Given text ::
------------------------

I recently received an email from a worried parent who told me that after only three weeks at boarding school, her son seemed unhappy and kept talking about missing his friends back home. She naturally wanted to know if this was normal and what to do. Having had a child in boarding school myself, I knew that anxious feeling in the pit of my stomach that comes from being far away
and not being sure about what was really going on. So this is how I answered her.
It is not unusual for a student to have ups and downs. Sometimes they call home during the low points, unload their unhappiness on their parents, end the call and then go off to be with their friends. They feel better having unloaded on their caring parents, but now it’s the parents who are left holding the bag of their child’s emotions, not sure what to do with it.
Social media and electronics also make it easy for kids to stay in touch with friends back home. It might be necessary to set some boundaries and create expectations so that the student invests in their new school friends and community.
The first thing to consider is whether the distress call is truly a crisis call or merely a “reaching out for support” call. Indicators that your child is in the former category will be different from child to child, but the key difference will be his ability to think clearly. If he is so overwhelmed that he cannot calm down, it’s best to take a directive approach. Perhaps you instruct the child to find their advisor or counselor or school nurse or maybe you can call this person. Your parental instincts will likely guide you on what to do in this situation.

------------------------

Task requirements ::
Pull out the sentences of the given text that run from "It is not unusual" through "do with it." and give them unchanged.

------------------------

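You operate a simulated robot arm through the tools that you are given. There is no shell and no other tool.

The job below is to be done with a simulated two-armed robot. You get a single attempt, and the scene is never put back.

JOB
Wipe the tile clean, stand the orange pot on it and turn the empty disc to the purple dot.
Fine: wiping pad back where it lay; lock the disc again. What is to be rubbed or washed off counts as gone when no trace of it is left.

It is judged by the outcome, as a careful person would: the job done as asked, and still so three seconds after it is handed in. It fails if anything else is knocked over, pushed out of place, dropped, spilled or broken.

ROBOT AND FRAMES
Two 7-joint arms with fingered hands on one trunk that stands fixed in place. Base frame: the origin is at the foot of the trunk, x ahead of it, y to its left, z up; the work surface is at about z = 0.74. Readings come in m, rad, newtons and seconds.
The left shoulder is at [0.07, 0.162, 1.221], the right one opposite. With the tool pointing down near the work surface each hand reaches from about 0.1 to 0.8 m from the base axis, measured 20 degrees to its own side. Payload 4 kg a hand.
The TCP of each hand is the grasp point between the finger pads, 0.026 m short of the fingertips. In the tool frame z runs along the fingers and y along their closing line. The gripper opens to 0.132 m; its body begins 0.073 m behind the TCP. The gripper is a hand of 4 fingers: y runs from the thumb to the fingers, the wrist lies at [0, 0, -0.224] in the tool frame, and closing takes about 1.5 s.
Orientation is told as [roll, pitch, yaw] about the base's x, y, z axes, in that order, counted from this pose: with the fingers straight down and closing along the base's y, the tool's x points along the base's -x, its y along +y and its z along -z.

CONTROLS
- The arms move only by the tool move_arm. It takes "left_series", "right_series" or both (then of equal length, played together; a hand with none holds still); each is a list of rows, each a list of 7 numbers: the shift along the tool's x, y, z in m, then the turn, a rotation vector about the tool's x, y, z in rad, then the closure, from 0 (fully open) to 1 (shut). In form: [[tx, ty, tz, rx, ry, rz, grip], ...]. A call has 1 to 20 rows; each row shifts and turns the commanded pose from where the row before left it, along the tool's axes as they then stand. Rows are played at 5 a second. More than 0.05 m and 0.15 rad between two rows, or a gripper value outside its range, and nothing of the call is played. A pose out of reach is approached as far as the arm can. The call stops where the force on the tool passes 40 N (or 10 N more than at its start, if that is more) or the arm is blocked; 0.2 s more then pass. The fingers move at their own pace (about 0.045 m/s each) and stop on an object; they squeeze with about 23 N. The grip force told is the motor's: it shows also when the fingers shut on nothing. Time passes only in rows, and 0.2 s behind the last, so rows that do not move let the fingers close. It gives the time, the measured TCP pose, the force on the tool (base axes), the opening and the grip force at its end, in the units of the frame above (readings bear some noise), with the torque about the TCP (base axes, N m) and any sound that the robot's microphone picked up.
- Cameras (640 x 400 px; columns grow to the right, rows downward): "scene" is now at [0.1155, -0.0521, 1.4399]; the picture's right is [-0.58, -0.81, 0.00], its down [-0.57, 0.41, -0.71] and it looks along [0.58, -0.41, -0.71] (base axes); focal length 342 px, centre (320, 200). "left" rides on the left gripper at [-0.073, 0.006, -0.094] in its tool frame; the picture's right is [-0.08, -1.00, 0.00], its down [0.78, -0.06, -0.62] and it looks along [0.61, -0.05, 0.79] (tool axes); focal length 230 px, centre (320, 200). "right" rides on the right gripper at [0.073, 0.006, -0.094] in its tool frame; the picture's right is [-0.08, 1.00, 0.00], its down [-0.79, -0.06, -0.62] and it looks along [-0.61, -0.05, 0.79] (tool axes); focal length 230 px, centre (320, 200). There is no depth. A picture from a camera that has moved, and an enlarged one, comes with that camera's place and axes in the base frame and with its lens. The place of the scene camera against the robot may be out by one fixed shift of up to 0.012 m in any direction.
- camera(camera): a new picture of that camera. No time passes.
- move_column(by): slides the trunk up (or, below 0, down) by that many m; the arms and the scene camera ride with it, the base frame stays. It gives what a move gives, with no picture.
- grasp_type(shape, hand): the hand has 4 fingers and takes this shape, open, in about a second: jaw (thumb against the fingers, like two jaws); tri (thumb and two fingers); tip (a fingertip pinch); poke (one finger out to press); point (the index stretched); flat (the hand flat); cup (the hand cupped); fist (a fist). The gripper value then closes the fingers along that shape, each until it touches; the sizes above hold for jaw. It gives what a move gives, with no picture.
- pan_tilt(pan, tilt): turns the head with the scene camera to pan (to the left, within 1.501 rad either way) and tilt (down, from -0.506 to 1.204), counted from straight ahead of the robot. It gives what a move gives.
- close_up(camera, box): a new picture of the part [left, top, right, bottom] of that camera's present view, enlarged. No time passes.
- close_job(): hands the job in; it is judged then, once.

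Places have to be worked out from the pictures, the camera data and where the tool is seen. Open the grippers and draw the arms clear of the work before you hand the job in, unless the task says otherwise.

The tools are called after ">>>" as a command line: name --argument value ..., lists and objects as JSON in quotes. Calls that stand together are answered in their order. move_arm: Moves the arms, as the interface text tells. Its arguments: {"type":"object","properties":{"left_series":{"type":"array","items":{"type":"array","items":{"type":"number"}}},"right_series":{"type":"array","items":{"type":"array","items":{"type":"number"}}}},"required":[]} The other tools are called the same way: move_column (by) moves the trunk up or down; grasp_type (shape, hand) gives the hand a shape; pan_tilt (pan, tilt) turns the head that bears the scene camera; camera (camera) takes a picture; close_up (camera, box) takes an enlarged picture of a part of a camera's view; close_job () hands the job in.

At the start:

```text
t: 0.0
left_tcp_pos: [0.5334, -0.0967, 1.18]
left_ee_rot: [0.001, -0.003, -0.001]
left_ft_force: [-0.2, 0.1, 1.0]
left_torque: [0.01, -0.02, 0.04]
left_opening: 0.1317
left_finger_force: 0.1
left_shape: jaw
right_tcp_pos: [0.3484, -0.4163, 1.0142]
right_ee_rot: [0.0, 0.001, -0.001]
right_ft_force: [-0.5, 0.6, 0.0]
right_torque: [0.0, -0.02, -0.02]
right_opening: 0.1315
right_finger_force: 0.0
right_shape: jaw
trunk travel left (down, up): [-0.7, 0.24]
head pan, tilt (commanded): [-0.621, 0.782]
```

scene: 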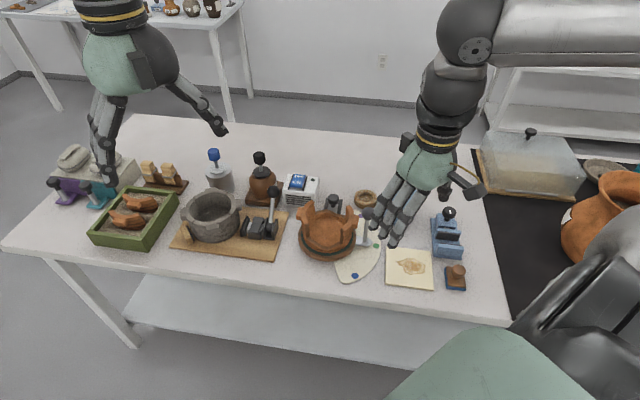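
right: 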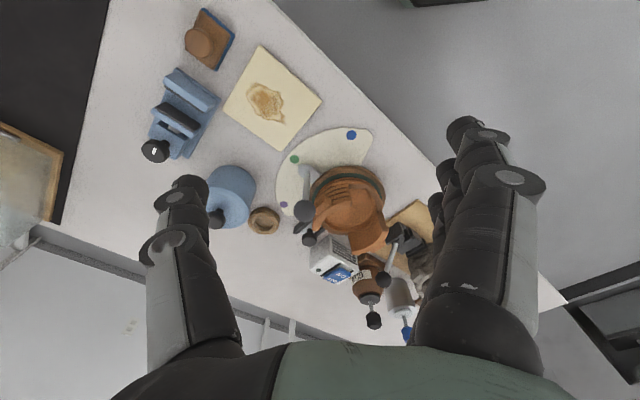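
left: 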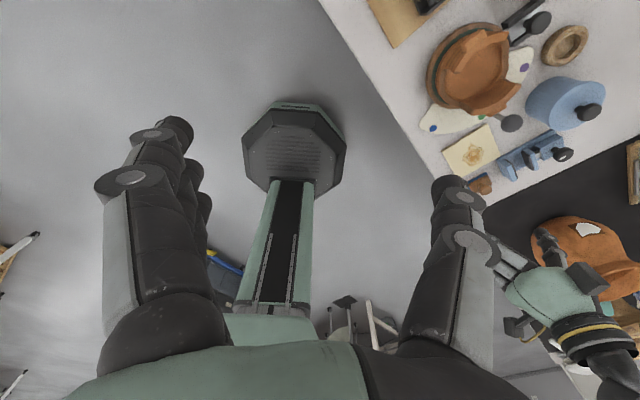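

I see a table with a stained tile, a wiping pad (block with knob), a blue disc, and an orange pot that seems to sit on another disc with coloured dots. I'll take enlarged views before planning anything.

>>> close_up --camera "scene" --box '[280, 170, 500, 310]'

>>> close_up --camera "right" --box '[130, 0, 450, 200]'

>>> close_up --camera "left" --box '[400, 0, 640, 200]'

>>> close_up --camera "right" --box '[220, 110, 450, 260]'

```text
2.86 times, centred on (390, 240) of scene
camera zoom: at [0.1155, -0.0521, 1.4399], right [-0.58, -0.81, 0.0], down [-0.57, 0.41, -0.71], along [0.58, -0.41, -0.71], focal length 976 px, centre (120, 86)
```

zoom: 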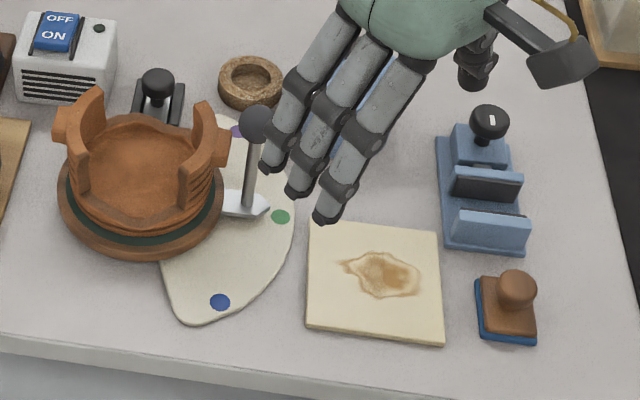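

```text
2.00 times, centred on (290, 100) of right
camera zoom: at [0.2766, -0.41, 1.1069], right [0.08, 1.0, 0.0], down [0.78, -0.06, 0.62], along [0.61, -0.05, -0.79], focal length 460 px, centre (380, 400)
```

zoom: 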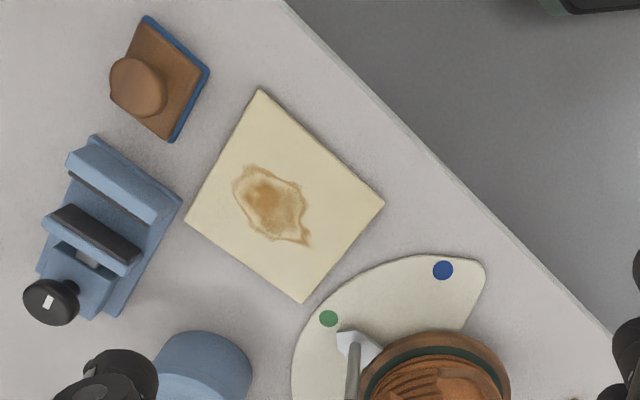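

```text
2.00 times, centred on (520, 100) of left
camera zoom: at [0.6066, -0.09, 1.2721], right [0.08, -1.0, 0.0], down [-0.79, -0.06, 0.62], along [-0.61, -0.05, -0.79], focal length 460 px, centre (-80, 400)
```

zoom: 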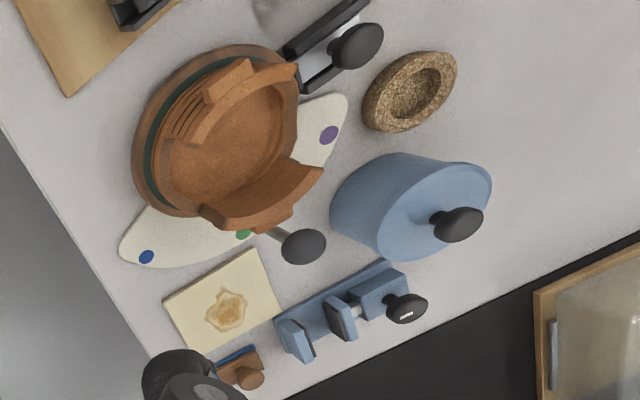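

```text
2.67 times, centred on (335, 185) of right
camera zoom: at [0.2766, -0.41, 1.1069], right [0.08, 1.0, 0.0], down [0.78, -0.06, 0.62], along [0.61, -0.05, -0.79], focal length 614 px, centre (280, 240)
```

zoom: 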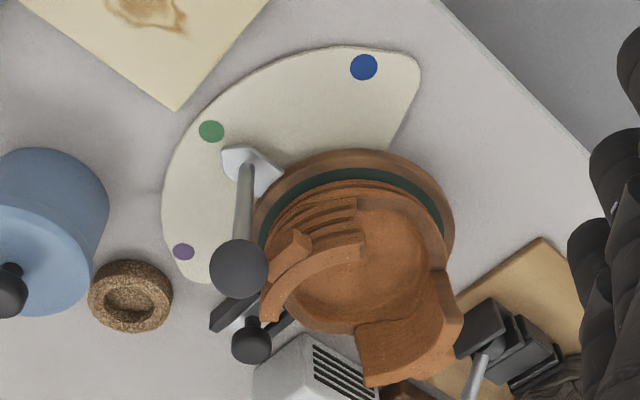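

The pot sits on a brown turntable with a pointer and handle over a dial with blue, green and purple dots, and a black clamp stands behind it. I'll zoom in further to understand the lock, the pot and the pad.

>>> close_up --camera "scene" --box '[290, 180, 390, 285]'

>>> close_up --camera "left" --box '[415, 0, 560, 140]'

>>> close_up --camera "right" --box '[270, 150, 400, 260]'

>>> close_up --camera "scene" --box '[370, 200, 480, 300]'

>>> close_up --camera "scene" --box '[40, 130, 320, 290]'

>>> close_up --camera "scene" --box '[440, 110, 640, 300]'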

------------------------

Result ::
It is not unusual for a student to have ups and downs. Sometimes they call home during the low points, unload their unhappiness on their parents, end the call and then go off to be with their friends. They feel better having unloaded on their caring parents, but now it’s the parents who are left holding the bag of their child’s emotions, not sure what to do with it.